**DO THIS**
Read the lines below. Copy out any that hold the string "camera".

.....

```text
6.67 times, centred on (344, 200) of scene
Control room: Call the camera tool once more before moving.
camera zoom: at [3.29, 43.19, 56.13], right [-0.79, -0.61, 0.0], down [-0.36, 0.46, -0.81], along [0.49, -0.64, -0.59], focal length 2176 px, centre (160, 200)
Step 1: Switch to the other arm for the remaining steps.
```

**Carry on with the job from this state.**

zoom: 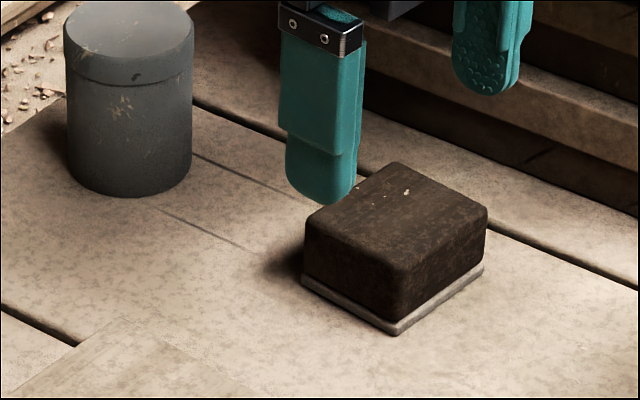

.....

**CORRECT ANSWER**
Control room: Call the camera tool once more before moving.
camera zoom: at [3.29, 43.19, 56.13], right [-0.79, -0.61, 0.0], down [-0.36, 0.46, -0.81], along [0.49, -0.64, -0.59], focal length 2176 px, centre (160, 200)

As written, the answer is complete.